→ Data section:
◇ ◇ ◇

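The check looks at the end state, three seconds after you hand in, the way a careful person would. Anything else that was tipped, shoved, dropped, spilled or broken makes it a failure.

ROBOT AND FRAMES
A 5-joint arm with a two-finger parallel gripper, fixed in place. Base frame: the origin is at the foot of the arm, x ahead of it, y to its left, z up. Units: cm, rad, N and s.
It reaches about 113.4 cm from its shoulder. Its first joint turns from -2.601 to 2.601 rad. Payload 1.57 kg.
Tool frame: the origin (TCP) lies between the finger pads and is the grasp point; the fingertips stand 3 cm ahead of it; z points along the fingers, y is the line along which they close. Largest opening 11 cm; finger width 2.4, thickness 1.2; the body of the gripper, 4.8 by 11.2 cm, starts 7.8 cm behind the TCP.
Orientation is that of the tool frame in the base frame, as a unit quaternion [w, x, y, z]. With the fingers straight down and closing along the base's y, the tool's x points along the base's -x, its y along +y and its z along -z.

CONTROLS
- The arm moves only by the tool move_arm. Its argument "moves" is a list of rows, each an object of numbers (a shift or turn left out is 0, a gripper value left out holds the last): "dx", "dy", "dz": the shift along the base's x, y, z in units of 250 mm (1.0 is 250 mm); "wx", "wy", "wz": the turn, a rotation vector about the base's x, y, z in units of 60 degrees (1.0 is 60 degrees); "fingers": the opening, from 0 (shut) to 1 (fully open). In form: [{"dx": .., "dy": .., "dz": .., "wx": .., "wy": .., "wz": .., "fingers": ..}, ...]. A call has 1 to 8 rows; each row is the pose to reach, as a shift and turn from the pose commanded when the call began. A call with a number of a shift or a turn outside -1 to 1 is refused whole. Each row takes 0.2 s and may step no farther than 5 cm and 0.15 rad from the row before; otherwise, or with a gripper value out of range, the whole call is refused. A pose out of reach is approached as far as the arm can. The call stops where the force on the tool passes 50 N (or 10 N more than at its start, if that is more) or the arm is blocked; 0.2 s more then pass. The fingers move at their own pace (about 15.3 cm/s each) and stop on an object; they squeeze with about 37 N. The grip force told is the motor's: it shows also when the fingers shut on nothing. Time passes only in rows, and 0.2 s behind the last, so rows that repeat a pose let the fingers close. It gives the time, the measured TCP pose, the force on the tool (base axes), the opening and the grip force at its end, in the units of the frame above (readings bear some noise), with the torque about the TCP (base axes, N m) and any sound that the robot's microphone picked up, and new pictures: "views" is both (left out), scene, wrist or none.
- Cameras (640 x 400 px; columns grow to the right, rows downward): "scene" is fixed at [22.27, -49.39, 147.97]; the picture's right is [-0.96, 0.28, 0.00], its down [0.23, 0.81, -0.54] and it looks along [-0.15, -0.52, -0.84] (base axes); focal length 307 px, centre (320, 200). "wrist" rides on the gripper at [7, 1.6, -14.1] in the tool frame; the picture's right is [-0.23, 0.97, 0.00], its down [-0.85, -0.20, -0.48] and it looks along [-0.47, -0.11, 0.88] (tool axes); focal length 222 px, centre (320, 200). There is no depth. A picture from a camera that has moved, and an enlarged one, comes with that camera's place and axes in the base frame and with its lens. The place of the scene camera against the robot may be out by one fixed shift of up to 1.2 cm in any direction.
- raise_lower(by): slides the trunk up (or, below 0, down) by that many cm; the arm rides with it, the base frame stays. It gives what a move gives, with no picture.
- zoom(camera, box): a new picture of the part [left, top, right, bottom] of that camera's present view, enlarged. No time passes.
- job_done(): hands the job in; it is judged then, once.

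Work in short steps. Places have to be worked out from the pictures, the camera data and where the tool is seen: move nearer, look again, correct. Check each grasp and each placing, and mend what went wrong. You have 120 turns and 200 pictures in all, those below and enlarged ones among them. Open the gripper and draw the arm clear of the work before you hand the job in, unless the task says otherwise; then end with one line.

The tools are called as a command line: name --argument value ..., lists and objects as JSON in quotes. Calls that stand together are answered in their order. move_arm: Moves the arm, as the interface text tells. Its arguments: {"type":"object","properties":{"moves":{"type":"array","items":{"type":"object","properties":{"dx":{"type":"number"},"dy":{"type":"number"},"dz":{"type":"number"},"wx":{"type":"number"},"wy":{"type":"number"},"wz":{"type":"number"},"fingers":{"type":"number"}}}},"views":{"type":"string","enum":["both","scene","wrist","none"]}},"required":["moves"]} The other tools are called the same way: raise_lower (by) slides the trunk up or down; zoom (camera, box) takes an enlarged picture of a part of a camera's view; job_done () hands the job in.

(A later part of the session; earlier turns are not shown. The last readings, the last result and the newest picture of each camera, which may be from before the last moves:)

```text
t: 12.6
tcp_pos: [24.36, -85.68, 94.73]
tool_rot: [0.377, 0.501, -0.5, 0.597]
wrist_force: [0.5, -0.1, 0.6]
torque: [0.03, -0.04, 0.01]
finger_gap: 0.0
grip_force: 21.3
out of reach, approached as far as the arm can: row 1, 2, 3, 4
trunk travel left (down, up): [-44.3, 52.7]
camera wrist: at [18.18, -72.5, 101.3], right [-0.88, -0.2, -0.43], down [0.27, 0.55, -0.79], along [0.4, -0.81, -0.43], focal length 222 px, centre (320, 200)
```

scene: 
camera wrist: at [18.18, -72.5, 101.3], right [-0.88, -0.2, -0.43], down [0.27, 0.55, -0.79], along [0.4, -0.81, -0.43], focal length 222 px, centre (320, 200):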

◇ ◇ ◇

→ Document text:

Page Banner

United States Department of Agriculture

Agricultural Research Service

Research Project: SOIL MANAGEMENT FOR SUSTAINABLE AGRICULTURAL SYSTEMS THAT PREVENT WIND EROSION AND ENHANCE THE ENVIRONMENT

Location: Wind Erosion and Water Conservation Research

Title: Soil biological community structure in coffee (Coffea arabica L.) agroecosystems in the Caribbean

Authors
item Sotomayor-Ramierz, David - UPR-MAYAGUEZ
item Espinoza, Yusmary - INIA-CENIAP, VENEZUELA
item Schroder, Eduardo - UPR-MAYAQUEZ
item Acosta-Martinez, Veronica
item Amador, Jose - UNIV OF RHODE ISLAND
item Winiarski, K - UNIV OF RHODE ISLAND

Submitted to: Caribbean Food Crops Society Proceedings
Publication Type: Proceedings
Publication Acceptance Date: July 14, 2008
Publication Date: July 17, 2008
Citation: Sotomayor-Ramierz, D., Espinoza, Y., Schroder, E., Acosta Martinez, V., Amador, J., Winiarski, K. 2008. Soil biological community structure in coffee (Coffea arabica L.) agroecosystems in the Caribbean. Caribbean Food Crops Society. Miami, Florida. July 13-17, 2008.

◇ ◇ ◇

→ To do:
1. Quote the document text word for word, starting at "Submitted to: Caribbean" and ending with "July 13-17, 2008.".
2. Pick up the document text at the point where it stops and go on.

→ Expected results:
1.
Submitted to: Caribbean Food Crops Society Proceedings
Publication Type: Proceedings
Publication Acceptance Date: July 14, 2008
Publication Date: July 17, 2008
Citation: Sotomayor-Ramierz, D., Espinoza, Y., Schroder, E., Acosta Martinez, V., Amador, J., Winiarski, K. 2008. Soil biological community structure in coffee (Coffea arabica L.) agroecosystems in the Caribbean. Caribbean Food Crops Society. Miami, Florida. July 13-17, 2008.

2.
Technical Abstract: Coffee production in the Caribbean and Latin America is an important commodity in terms of economic, ecologic and social value. Coffee production in Puerto Rico was intensified in the 1960s, with the shift to higher-yield varieties, increased use of pesticides and fertilizers, increased mechanization, higher-density planting patterns, with production under full sunlight. There is concern that long-term, intensive coffee production under full sunlight may have a negative impact on agroecosystem sustainability. Soil physical, chemical and biological attributes from representative major coffee production regions in Puerto Rico under partial shade and full sunlight were quantified. Soils from secondary forests at least 25 years old were included as comparisons. Soil fertility differed between forest and coffee agroecosystems with improved soil reaction, nutrient reserves and availability in forested systems; only in some cases were these parameters influenced by the manner in which coffee is grown, with coffee under shade showing a tendency towards generally improved properties. The soil physical structure was significantly affected by coffee production as forested sites had greater proportion of large macroaggregates than coffee agroecosystems. Coffee under both partial shade and full sunlight had decreased large macroaggregates and increased small macroaggregates which may have large implications in the capacity of soils under coffee production to store C and release N for crops. Soil biological parameters were negatively affected by coffee production and few differences were observed between coffee under shade and full sunlight. In some cases (parameters) coffee under shade was better for the soil, but the trend was not consistent among the biological parameters measured.